PAGE EXCERPT ::
02/02/2019

Joël Pommerat : Cercles / Fictions


Dans "Cercles / Fictions", l'inquiétude naît du croisement de courtes histoires autour de périodes de guerre ou de crise, du Moyen-Âge à celle de 1914-1918, de crises domestiques en crise sociale. Qui mène le jeu ? Qui a pouvoir sur qui, en définitive ? Qui est au centre, la fiction ou la réalité ?
Les tableaux évoquent trois époques historiques de notre société tout entière mais contrairement à beaucoup de théâtre politique contemporain " pour Pommerat, il ne s’agit pas d’opposer une société idéale à la société actuelle afin de favoriser l’émergence éventuelle d’un ordre à venir, mais de pratiquer un théâtre pleinement contemporain, en ce qu’il s’adresse à ses spectateurs sans préjuger de ce que devrait être la réalité dans sa forme idéale."

LA PIÈCE - LE PROJET
Je voudrais parler des deux points de départ de Cercles.
Le premier ce sont des discussions avec Peter Brook, qui nous a invités à venir travailler au Théâtre des Bouffes du Nord à Paris, discussions sur notre façon d’envisager le rapport entre les spectateurs et la scène. Dans mes spectacles précédents, je n’avais jamais considéré ce rapport autrement que frontalement, ce qui revient à imposer un seul et même point de vue : plusieurs centaines de spectateurs mais un seul regard.

DATA SHOWN ::

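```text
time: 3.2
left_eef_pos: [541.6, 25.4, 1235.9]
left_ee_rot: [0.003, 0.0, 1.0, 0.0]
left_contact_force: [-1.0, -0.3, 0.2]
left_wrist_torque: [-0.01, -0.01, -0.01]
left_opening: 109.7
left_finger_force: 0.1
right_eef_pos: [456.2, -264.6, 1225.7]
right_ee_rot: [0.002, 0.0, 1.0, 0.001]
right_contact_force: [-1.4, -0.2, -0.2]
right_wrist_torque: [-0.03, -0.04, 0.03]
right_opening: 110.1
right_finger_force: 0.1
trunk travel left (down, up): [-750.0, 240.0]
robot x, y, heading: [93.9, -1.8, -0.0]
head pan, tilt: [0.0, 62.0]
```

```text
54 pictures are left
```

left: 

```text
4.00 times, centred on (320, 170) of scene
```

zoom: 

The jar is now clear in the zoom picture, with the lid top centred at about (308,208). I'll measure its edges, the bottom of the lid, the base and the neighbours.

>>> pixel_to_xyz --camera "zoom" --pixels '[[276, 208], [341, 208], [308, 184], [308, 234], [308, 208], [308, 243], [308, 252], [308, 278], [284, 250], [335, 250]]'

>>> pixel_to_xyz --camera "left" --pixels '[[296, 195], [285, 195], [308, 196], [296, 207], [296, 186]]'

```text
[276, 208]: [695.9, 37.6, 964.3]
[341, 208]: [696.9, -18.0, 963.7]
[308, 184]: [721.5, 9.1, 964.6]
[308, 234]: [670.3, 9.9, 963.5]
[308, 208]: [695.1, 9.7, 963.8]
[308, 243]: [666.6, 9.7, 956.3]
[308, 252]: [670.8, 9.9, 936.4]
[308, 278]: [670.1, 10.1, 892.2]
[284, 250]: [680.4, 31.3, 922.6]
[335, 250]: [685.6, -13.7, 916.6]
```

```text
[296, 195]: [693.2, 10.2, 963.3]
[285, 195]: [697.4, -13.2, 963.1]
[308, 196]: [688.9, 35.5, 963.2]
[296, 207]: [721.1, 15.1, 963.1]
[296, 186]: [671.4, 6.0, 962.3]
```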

TASK REQUIREMENTS ::
A. Please copy out the portion of the page excerpt from "Joël Pommerat : Cercles" to "la réalité ?" without changes.
B. Take up the page excerpt again after its last words.

WRITTEN ANSWERS ::
A.
Joël Pommerat : Cercles / Fictions


Dans "Cercles / Fictions", l'inquiétude naît du croisement de courtes histoires autour de périodes de guerre ou de crise, du Moyen-Âge à celle de 1914-1918, de crises domestiques en crise sociale. Qui mène le jeu ? Qui a pouvoir sur qui, en définitive ? Qui est au centre, la fiction ou la réalité ?

B.
Ainsi j’ai pu travailler sur une grande précision du détail, mais aussi sur des notions d’ambiguïté et d’ouverture. Car orienter le regard du spectateur ne veut pas dire le rassurer, cela peut aussi permettre de l’égarer. Dans le travail de Peter Brook, la multiplicité des regards est essentielle. Cette salle des Bouffes du nord est le lieu idéal pour une telle conception. Il m’a beaucoup parlé de cette idée qu’il avait lui et j’ai beaucoup résisté à cette invitation, qu’il me faisait, à me « défaire » de la mienne.
C’est alors qu’avec Eric Soyer, scénographe de la compagnie, nous est venue l’image d’un cercle complet. Nous avons imaginé la fermeture du cercle de la salle des Bouffes du nord. Cela pour constituer une ronde de spectateurs, et créer ainsi une ouverture complète du point de vue et des regards. J’ai vu que je pouvais être totalement inspiré par les enjeux d’une telle relation au public. Cette évolution dans ma position de travail a pris un aspect libérateur. Voilà donc le premier aspect de ce projet.
L’autre est finalement encore plus personnel et assez particulier. J’avoue qu’il me dépasse. Il pose la question de la fiction en général. Il est sans doute en lien avec le précédent.
Le voici : tous les personnages de cette pièce, à l’exception d’un seul, sont vrais, authentiques. Toutes les situations de cette pièce sont authentiques.
Elles me concernent moi directement ou bien elles sont parties prenantes de ce que je suis aujourd’hui. Elles concernent des personnes qui ont existé. Êtres vivants ou fantômes de mon histoire, histoire la plus lointaine même parfois, dont les actions m’ont hanté ou impressionné. Des instants que j’ai voulu reconstruire comme on reconstitue la scène d’un meurtre pour éclaircir une énigme.
Ces histoires sont drôles, parfois horribles ou dures. Mais elles sont vraies.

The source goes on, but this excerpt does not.